WHAT YOU NEED TO DO.
A: Locate "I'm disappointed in" and "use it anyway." in the page extract, and write out these words with everything between them.
B: I need the page extract continued from the place where it stops.

-- Begin PROVIDED DATA --

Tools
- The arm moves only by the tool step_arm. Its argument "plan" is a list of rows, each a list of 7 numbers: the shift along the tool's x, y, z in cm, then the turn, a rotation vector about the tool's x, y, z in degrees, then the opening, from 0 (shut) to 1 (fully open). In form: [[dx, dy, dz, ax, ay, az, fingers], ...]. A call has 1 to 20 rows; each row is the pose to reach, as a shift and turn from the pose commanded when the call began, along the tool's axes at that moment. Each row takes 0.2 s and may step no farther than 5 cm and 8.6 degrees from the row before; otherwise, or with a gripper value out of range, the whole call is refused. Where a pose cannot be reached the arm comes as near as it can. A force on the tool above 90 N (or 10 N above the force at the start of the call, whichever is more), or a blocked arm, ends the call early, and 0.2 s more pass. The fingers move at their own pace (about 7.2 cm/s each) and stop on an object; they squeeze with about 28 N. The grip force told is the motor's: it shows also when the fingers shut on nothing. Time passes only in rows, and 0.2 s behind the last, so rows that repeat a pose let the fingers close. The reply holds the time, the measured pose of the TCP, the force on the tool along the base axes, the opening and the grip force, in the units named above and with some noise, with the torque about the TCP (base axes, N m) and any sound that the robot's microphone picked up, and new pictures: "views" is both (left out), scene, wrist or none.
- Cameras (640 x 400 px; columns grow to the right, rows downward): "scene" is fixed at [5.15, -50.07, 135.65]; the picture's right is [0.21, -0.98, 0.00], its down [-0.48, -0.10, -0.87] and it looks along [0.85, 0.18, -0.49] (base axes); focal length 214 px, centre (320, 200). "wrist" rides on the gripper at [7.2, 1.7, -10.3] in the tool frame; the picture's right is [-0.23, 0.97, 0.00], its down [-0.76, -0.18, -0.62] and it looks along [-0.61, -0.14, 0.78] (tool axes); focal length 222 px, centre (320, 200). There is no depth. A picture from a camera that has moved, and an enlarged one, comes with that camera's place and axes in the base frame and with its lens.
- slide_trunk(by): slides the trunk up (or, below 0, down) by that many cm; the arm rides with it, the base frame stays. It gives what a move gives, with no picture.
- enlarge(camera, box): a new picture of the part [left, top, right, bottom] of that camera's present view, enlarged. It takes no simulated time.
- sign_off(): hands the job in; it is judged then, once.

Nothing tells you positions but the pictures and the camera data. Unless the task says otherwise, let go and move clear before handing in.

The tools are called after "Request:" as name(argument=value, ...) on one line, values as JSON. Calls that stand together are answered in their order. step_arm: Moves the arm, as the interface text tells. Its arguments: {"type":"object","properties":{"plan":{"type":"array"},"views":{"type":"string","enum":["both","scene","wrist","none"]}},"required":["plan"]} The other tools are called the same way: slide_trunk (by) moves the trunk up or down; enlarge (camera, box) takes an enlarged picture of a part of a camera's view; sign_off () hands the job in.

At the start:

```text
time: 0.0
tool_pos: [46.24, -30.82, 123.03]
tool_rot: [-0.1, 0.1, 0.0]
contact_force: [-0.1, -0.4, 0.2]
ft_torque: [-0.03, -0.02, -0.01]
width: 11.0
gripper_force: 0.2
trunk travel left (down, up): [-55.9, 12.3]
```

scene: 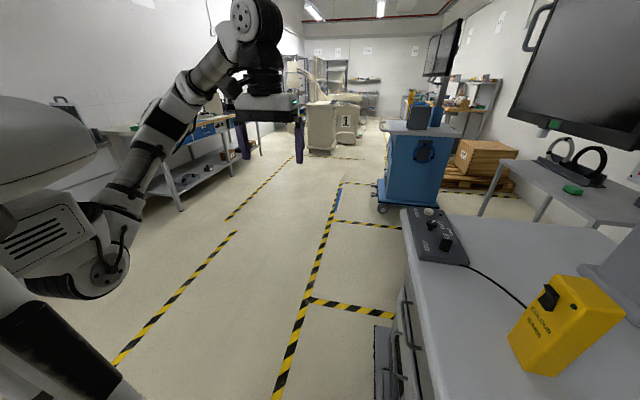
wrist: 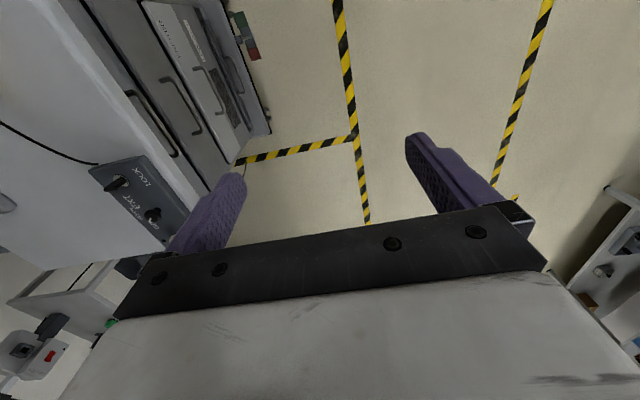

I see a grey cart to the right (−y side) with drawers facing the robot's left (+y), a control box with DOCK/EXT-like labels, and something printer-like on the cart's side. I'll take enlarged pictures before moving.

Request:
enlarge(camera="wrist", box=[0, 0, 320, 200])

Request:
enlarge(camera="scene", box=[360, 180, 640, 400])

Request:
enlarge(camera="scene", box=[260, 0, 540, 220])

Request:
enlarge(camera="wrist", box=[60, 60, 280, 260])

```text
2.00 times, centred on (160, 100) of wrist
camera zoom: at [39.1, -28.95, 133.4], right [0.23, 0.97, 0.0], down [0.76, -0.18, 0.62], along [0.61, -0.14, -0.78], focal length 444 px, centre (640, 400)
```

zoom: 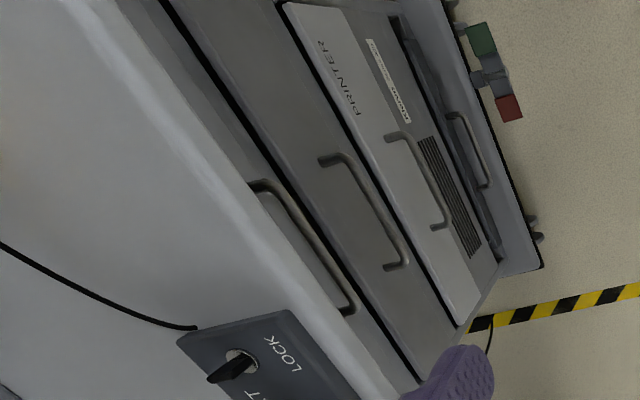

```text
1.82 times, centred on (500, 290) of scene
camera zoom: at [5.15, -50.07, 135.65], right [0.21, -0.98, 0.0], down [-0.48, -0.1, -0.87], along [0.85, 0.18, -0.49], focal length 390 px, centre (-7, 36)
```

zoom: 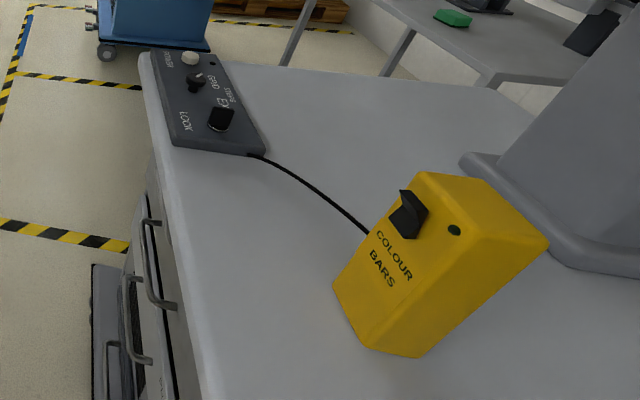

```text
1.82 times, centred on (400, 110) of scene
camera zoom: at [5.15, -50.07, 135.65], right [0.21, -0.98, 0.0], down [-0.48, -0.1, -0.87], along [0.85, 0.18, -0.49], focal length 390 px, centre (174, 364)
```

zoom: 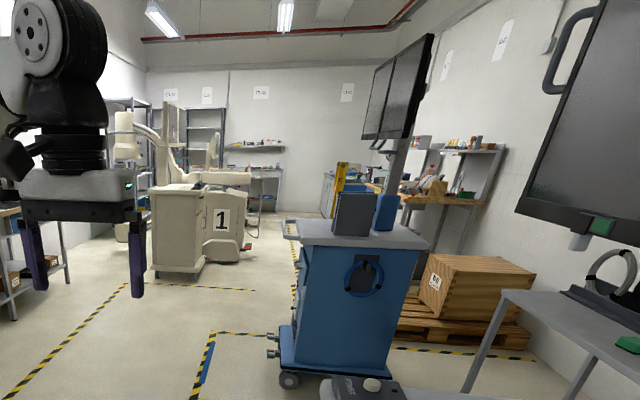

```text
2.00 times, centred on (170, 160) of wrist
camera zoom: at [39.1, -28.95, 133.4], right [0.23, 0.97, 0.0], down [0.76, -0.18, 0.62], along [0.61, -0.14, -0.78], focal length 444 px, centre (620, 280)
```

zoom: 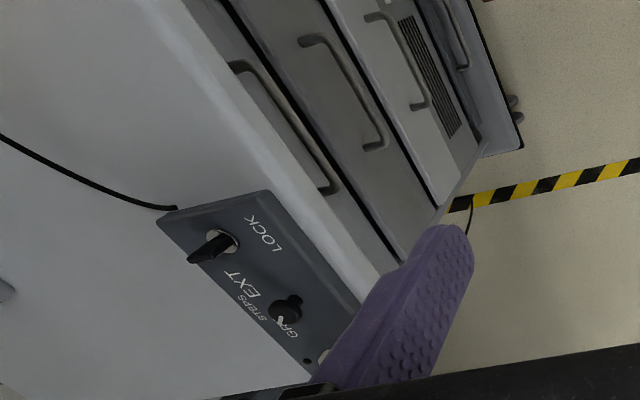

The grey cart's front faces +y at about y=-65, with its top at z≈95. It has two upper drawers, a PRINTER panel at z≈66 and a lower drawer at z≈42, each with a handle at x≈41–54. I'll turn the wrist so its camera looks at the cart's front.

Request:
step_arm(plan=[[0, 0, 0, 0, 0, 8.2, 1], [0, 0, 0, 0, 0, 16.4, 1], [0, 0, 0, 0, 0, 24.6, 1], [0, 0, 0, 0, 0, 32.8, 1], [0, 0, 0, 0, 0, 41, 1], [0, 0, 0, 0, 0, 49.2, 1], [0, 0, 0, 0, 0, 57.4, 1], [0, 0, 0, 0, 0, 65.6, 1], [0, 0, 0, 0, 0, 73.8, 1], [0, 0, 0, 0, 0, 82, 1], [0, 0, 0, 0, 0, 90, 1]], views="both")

-- End PROVIDED DATA --
-- Begin PAGE EXTRACT --

I'm disappointed in Snow Leopard, all hype and no bite sad to say. I run both Windows and Mac machines, the improvements from Leopard to Snow Leopard as far as speed is not "that" noticeable, programs I run regularly on OSX take the same time to start up as before the upgrade ..... so I ask WHERE is this "major" speed improvement that Apple was bragging about? Sure it's faster on startup and shutdown but really that means squat in my life as I only start up once a day and only shut down once a day, so where's the huge benefit in that ??? I could care less that time machine is 80% faster, I don't use it anyway.

Being a user of both Mac and Windows OS's for many years I am more than qualified to say the following:

Microsoft has totally outdone Apple this year with their release of Windows 7, Win7 is the first OS I have seen that "actually" runs much faster on existing hardware, noticeably faster. I think Apple missed the boat this year concentrating more on producing a fancy looking product box. Every single Windows PC we have upgraded to Windows 7 runs faster and better on the same hardware.

October 15 2009 at 5:11 AM Report abuse rate up rate down Reply
Kevin

Using an old copy of Geekbench 4.0 (to avoid differences in versions between benchmarks I've done on earlier machines), my 2009 Mini's overall score was 228 in 10.5, 235 in 10.6. Not a lot of improvement, but enough to notice some "snap" to things.

-- End PAGE EXTRACT --

THE REPLIES.
A:
I'm disappointed in Snow Leopard, all hype and no bite sad to say. I run both Windows and Mac machines, the improvements from Leopard to Snow Leopard as far as speed is not "that" noticeable, programs I run regularly on OSX take the same time to start up as before the upgrade ..... so I ask WHERE is this "major" speed improvement that Apple was bragging about? Sure it's faster on startup and shutdown but really that means squat in my life as I only start up once a day and only shut down once a day, so where's the huge benefit in that ??? I could care less that time machine is 80% faster, I don't use it anyway.

B:
September 09 2009 at 12:36 PM Report abuse rate up rate down Reply
Martin

Please remove this article.

a response to a few questions in your comments:

why is it slightly faster ?
well, probably because benchmarks aren't reliable on a multitasking computer, unless they are not interrupted at all.

time machine isn't the only factor, a benchmark can be slowed down by spotlight updates, or any other task, even an open window in the Finder.

the author should at least have closed the finder, and all other unnecessary processes, before testing the hardware, at least he would have had a valuable result: that the hardware runs at the same speed as before, what a surprise !

but, comparing OS's with these tests and publishing an article about it is completely misleading, to say the least.

September 03 2009 at 11:08 AM Report abuse rate up rate down Reply
Martin

Bullshit, you aren't testing the OS here, there should actually not be a difference at all, or very very marginal.

to test if snow leopard is faster than leopard you should test the OS, the file system, memory management (not just access to ram, but memory allocation)

loading of apps, finder file copies etc !

what a stupid article !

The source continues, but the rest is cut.